OBJECTIVE:
Reproduce each line exactly. Skip none.

DATA SECTION:

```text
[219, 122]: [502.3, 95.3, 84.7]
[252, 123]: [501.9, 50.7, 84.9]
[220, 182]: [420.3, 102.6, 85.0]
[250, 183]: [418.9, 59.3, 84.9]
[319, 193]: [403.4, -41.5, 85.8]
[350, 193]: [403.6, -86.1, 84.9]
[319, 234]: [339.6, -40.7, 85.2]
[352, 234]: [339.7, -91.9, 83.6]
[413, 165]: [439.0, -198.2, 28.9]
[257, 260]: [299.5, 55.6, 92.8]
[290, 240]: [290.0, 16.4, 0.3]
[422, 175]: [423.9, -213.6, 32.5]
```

TASK ANSWER:
```text
[219, 122]: [502.3, 95.3, 84.7]
[252, 123]: [501.9, 50.7, 84.9]
[220, 182]: [420.3, 102.6, 85.0]
[250, 183]: [418.9, 59.3, 84.9]
[319, 193]: [403.4, -41.5, 85.8]
[350, 193]: [403.6, -86.1, 84.9]
[319, 234]: [339.6, -40.7, 85.2]
[352, 234]: [339.7, -91.9, 83.6]
[413, 165]: [439.0, -198.2, 28.9]
[257, 260]: [299.5, 55.6, 92.8]
[290, 240]: [290.0, 16.4, 0.3]
[422, 175]: [423.9, -213.6, 32.5]
```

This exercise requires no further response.